Lethal injection is the latest technique, first used in Texas in l982, and now mandated by law in a large majority of states that retain capital punishment. Although this method is defended as more humane, efficient, and inexpensive than others, one federal judge observed that even “a slight error in dosage or administration can leave a prisoner conscious but paralyzed while dying, a sentient witness of his or her own asphyxiation.” In Texas, there have been three botched injection executions since 1985. In other states, dozens of botched executions have occurred, leading to suspensions of executions in Florida, California, and other states.
In 2006, it took the Florida Department of Corrections 34 minutes to execute inmate Angel Nieves Diaz by way of lethal injection, usually a 15 minute procedure. During the execution, Diaz appeared to be in pain and gasped for air for more than 11 minutes. He was given a rare second dose of lethal chemicals after the execution team observed that the first round did not kill him. A medical examiner reported the second dose was needed because the needles were incorrectly inserted through his veins and into the flesh in his arms. Not only did Diaz die a slow and excruciating death because the drugs were not delivered into his veins properly, his autopsy revealed that he suffered 12 inch chemical burns in his arms by the highly concentrated drugs flowing under his skin.
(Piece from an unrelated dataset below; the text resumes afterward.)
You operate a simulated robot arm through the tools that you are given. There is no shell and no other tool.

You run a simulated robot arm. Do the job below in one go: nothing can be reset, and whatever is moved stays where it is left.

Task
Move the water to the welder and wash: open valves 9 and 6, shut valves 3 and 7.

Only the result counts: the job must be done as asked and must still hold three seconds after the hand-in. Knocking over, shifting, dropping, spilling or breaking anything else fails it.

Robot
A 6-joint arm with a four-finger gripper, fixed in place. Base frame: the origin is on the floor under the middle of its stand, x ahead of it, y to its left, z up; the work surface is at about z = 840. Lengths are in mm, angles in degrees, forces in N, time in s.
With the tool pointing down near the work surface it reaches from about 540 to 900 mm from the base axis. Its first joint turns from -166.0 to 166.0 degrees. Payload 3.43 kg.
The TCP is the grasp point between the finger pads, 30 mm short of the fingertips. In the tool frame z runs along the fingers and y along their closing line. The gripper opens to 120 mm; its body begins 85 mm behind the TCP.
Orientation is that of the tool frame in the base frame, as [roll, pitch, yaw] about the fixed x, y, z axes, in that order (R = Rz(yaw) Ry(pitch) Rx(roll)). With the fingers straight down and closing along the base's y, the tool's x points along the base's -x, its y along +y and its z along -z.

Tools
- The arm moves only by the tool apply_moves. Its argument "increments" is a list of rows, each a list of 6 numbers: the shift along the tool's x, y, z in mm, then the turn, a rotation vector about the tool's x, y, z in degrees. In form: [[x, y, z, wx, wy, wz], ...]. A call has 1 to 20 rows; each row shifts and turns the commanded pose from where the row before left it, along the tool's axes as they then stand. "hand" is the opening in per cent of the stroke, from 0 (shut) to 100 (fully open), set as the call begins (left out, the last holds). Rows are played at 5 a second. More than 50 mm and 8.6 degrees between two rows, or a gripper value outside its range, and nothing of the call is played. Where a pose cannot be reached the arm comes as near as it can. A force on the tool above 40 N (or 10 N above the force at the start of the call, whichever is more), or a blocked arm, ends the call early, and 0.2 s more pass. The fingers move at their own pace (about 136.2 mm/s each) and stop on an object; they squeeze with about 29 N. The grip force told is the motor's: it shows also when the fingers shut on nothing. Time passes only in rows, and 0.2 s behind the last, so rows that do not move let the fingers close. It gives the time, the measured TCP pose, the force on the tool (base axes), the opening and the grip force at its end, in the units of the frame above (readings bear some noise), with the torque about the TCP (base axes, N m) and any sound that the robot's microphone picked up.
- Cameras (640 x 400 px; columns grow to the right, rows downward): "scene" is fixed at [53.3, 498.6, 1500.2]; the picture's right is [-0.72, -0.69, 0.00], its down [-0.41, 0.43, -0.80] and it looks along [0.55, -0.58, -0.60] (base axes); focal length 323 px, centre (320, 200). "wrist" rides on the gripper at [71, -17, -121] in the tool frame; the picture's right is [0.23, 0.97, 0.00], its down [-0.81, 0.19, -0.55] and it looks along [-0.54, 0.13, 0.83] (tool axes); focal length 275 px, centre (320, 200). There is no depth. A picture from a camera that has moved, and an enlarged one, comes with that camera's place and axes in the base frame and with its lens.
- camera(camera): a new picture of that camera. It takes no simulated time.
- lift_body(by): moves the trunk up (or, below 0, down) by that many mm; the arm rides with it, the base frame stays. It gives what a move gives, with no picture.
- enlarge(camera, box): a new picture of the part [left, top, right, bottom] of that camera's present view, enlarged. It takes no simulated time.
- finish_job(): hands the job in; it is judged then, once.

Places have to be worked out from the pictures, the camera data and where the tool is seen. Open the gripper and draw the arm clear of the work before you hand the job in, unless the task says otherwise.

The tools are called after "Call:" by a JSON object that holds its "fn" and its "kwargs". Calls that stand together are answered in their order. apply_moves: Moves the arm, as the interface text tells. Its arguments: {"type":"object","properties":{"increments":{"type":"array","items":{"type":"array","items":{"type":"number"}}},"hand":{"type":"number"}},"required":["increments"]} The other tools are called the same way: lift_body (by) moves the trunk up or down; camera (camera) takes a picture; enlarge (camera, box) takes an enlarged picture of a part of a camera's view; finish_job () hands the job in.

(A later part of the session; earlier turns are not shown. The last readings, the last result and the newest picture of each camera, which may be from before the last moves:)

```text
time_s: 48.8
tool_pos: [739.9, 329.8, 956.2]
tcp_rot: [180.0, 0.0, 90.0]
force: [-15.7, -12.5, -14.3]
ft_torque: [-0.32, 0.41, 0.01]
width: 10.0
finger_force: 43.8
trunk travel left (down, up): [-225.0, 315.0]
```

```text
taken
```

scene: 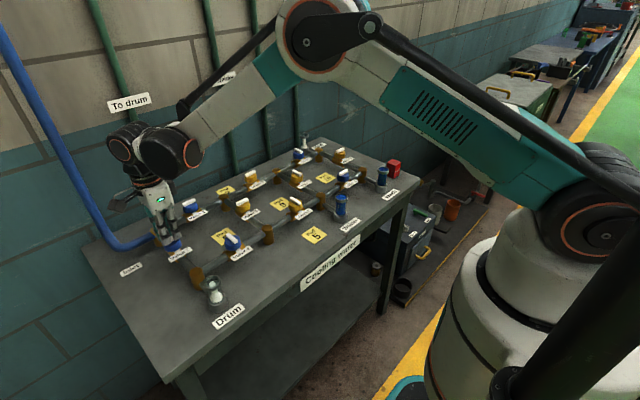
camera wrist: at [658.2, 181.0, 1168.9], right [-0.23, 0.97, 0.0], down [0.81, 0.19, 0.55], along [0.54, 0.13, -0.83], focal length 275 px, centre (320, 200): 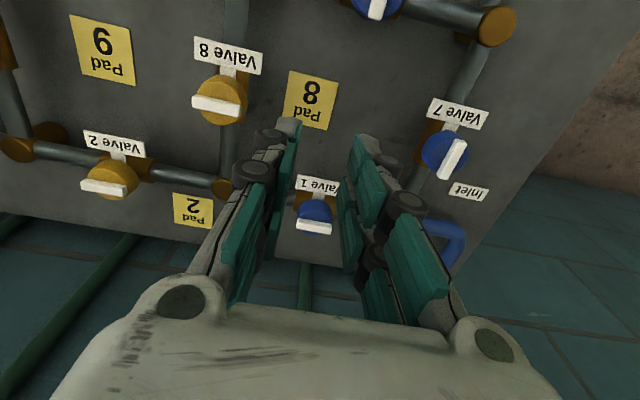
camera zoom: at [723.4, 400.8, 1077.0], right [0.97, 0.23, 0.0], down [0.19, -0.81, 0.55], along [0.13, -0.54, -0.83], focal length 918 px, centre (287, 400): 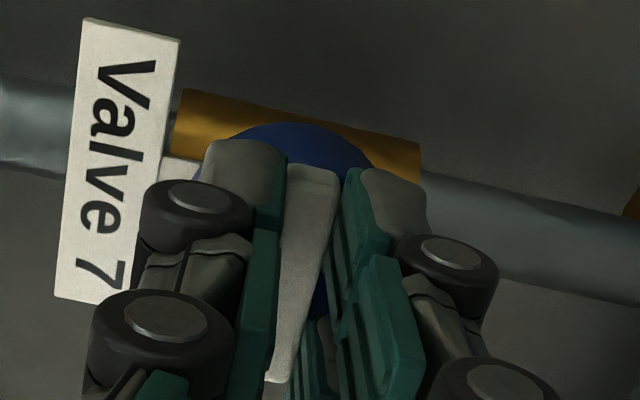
More recently, an Ohio inmate did not die when his injections were incorrectly administered. Minutes into the execution, he raised his head and said, “It don’t work, it don’t work.”
Eyewitness accounts confirm that execution by lethal injection and other means is often an excruciatingly painful, and always degrading, process that ends in death.
Capital punishment is a barbaric remnant of uncivilized society. It is immoral in principle, and unfair and discriminatory in practice. It assures the execution of some innocent people. As a remedy for crime, it has no purpose and no effect. Capital punishment ought to be abolished now.